____ Text passage
Camphors Restaurant, at the historic Vergelegen Estate, is touted as a “multisensory journey of site-specific food and wine”, and thus sets itself up for scrutiny of microscopic proportions. But a visit to the 316-year-old estate,
home to SA’s oldest oak tree, will bowl over even the peskiest of critics.

The first impression is of the impeccable service. From the welcoming staff at the tasting room to the trainee server who collects your plates, every single person tends to you with amiable, pin-focused precision. Sommelier-restaurant
manager Christo Deyzel is the master conductor, who ensures a dining experience at Camphors is an elevated affair worthy of showcasing the estate’s
internationally renowned wines. The Camphors at Vergelegen orchestra culminates at the kitchen and at the centre an incredibly talented and dedicated executive chef, Michael Cooke.
________
• _Task brief_:
Quote the text passage word for word, starting at "The first impression" and ending with "chef, Michael Cooke.".
____ Dataset excerpt
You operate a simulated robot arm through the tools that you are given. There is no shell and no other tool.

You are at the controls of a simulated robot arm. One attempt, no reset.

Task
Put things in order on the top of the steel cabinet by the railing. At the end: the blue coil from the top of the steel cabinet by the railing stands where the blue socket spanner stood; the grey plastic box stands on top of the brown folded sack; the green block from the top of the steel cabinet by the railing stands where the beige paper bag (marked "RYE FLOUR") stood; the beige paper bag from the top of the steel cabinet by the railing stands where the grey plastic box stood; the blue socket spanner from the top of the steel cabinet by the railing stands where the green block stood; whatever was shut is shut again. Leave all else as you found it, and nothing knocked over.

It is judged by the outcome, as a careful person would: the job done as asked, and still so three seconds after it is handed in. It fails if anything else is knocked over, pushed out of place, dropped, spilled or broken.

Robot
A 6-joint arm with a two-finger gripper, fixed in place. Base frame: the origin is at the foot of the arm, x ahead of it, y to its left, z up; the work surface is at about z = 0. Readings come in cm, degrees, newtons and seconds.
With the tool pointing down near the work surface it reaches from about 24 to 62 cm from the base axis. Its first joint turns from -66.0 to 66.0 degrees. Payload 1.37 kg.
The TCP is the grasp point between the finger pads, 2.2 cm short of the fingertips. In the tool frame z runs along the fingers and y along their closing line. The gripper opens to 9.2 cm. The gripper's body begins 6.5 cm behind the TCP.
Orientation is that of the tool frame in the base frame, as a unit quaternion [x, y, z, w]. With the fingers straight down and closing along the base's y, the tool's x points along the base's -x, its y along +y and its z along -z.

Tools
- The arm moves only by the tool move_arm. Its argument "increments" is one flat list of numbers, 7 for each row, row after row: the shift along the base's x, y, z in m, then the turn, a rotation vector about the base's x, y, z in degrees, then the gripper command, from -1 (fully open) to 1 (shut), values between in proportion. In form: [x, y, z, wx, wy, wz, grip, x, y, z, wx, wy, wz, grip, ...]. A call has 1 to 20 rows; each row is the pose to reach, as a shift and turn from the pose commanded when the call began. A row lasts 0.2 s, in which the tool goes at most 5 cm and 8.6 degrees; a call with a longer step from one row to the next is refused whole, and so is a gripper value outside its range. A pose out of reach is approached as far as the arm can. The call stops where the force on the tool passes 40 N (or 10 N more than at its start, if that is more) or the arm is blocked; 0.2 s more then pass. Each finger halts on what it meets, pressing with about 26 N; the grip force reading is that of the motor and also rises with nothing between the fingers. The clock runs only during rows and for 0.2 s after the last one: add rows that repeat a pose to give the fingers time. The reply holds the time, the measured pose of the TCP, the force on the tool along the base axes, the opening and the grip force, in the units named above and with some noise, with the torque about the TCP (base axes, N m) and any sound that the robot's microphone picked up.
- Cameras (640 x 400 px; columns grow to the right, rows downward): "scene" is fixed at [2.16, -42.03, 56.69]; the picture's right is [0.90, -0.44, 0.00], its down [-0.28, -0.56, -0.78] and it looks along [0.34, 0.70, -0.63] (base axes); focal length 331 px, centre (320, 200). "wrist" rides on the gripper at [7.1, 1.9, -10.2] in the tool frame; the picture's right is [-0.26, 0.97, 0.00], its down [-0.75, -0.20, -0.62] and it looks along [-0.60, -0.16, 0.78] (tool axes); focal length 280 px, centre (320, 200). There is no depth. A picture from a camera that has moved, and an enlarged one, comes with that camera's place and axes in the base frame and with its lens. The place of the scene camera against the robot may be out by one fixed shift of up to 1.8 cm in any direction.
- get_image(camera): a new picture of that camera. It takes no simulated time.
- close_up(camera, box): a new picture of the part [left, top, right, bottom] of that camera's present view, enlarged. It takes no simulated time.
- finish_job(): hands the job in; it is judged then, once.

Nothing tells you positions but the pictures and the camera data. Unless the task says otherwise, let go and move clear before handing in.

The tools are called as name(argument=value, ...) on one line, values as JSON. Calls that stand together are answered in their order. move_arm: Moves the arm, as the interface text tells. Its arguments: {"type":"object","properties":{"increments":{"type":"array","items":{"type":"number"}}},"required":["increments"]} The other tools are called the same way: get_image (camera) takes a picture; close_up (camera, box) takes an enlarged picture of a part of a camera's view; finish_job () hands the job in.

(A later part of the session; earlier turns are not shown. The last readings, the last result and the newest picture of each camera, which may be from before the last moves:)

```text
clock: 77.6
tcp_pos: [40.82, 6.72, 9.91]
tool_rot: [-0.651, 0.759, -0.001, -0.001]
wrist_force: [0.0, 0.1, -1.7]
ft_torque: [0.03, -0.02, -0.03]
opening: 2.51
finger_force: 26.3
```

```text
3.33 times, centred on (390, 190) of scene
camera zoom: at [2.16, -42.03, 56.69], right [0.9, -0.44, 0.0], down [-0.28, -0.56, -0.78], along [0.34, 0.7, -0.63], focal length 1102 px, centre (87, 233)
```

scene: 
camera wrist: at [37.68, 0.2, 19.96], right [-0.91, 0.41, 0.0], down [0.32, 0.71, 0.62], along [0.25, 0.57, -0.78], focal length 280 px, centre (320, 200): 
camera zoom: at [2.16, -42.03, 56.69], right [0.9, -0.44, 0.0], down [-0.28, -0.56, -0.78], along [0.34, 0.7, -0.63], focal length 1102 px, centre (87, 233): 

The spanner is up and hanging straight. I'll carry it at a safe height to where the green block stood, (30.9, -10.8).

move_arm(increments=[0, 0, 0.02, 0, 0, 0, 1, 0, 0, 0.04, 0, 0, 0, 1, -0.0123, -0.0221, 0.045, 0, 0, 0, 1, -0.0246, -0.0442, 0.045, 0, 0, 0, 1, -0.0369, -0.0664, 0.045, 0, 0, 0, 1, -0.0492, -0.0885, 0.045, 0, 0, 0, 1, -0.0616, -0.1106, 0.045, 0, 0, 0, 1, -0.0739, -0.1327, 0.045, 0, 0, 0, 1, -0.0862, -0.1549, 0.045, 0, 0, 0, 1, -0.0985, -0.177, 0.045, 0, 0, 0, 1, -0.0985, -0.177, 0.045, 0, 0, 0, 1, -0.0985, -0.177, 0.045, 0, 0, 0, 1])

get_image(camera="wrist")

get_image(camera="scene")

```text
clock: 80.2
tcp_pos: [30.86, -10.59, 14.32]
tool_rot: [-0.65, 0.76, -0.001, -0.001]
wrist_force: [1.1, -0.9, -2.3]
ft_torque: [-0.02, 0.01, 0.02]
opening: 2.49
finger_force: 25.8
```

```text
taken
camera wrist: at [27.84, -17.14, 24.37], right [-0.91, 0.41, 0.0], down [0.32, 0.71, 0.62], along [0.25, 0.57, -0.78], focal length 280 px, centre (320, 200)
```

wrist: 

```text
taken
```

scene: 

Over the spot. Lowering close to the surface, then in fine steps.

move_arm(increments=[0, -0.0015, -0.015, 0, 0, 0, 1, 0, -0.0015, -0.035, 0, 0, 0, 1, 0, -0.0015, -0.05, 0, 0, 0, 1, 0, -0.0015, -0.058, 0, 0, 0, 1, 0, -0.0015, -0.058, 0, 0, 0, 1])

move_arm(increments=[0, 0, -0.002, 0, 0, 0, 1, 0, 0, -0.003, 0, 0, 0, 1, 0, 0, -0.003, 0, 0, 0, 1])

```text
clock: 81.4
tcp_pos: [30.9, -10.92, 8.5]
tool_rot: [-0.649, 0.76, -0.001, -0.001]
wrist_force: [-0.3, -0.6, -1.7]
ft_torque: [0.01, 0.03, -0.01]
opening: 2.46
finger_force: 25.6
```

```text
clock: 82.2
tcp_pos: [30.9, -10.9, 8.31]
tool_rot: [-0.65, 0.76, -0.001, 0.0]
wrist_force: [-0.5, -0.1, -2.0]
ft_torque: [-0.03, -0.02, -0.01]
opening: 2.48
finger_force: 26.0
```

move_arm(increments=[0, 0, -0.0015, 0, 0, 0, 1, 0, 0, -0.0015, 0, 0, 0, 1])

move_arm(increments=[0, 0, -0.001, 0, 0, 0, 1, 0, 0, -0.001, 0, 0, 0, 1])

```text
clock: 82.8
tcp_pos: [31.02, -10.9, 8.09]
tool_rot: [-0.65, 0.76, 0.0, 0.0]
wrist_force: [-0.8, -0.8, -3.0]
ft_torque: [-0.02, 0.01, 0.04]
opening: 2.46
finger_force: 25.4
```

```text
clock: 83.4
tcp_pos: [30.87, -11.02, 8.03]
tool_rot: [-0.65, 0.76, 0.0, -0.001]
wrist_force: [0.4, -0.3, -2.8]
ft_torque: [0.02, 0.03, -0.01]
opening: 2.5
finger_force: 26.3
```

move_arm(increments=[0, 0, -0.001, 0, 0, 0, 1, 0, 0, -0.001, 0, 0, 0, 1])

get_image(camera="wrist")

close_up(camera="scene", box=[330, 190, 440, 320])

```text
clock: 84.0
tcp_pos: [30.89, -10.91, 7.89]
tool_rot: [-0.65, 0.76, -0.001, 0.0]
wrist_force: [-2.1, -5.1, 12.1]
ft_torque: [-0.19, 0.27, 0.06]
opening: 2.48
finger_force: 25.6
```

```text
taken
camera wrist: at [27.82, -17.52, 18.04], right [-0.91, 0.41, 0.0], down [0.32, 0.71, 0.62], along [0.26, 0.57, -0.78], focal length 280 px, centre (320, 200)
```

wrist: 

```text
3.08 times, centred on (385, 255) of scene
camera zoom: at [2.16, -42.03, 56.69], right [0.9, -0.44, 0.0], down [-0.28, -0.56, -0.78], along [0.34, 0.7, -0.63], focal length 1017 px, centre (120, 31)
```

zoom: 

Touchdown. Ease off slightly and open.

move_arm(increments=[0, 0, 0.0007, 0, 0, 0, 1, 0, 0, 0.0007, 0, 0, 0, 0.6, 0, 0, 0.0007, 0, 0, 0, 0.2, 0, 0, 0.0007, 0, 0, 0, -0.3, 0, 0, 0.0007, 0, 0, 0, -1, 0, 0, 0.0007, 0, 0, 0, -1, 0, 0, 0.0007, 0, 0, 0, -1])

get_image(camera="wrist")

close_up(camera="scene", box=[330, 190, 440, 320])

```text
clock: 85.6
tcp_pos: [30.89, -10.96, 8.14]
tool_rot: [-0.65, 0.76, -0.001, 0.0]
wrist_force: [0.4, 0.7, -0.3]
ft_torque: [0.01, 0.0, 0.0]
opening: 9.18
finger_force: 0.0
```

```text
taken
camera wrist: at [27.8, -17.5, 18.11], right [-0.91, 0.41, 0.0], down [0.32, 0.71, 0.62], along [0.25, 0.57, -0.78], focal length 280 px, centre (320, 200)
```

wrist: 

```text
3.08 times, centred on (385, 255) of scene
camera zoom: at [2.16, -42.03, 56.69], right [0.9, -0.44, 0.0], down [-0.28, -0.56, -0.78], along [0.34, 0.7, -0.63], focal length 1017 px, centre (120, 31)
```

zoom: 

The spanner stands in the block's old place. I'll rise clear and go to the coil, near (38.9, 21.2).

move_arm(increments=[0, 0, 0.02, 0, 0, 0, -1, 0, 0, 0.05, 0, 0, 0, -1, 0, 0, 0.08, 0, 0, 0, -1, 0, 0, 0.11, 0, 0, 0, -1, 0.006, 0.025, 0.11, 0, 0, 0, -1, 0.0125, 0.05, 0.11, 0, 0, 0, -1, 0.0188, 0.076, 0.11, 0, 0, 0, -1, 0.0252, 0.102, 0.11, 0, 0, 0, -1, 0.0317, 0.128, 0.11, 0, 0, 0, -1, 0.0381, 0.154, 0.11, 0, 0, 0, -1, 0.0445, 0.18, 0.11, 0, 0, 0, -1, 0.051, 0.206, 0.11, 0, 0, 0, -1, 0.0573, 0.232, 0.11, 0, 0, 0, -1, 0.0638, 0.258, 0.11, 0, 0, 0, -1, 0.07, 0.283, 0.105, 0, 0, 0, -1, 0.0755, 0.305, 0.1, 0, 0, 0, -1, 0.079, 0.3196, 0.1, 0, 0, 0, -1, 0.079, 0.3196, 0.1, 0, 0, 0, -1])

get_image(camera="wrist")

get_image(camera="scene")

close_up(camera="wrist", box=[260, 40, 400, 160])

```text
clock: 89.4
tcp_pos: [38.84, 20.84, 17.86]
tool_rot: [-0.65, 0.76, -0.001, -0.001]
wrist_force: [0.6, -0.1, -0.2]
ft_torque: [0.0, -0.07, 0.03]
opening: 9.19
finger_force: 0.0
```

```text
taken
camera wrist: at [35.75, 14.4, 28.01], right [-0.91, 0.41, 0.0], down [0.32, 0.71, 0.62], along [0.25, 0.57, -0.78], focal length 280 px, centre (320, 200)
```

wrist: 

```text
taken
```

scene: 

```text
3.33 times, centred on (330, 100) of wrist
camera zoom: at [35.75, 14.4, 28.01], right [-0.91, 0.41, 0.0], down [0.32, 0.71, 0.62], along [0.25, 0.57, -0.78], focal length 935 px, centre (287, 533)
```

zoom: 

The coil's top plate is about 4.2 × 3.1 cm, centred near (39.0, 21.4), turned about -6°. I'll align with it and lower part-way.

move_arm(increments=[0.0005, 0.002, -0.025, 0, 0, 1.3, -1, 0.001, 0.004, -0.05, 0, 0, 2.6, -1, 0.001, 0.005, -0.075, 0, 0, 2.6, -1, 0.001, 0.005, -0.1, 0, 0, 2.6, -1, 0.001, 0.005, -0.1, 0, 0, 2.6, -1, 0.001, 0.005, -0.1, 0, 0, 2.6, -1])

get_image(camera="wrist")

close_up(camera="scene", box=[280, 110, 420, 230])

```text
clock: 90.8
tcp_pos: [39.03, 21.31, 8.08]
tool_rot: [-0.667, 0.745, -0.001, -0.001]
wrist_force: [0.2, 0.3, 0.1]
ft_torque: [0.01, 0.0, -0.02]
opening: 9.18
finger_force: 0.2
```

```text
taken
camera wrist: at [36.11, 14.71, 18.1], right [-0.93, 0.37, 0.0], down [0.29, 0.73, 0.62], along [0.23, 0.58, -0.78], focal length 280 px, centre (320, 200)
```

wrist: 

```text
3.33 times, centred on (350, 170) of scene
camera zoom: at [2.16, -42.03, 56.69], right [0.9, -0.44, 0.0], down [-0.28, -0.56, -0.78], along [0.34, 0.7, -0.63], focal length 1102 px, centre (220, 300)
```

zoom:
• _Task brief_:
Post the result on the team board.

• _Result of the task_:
________
• _Result of the task_:
The first impression is of the impeccable service. From the welcoming staff at the tasting room to the trainee server who collects your plates, every single person tends to you with amiable, pin-focused precision. Sommelier-restaurant
manager Christo Deyzel is the master conductor, who ensures a dining experience at Camphors is an elevated affair worthy of showcasing the estate’s
internationally renowned wines. The Camphors at Vergelegen orchestra culminates at the kitchen and at the centre an incredibly talented and dedicated executive chef, Michael Cooke.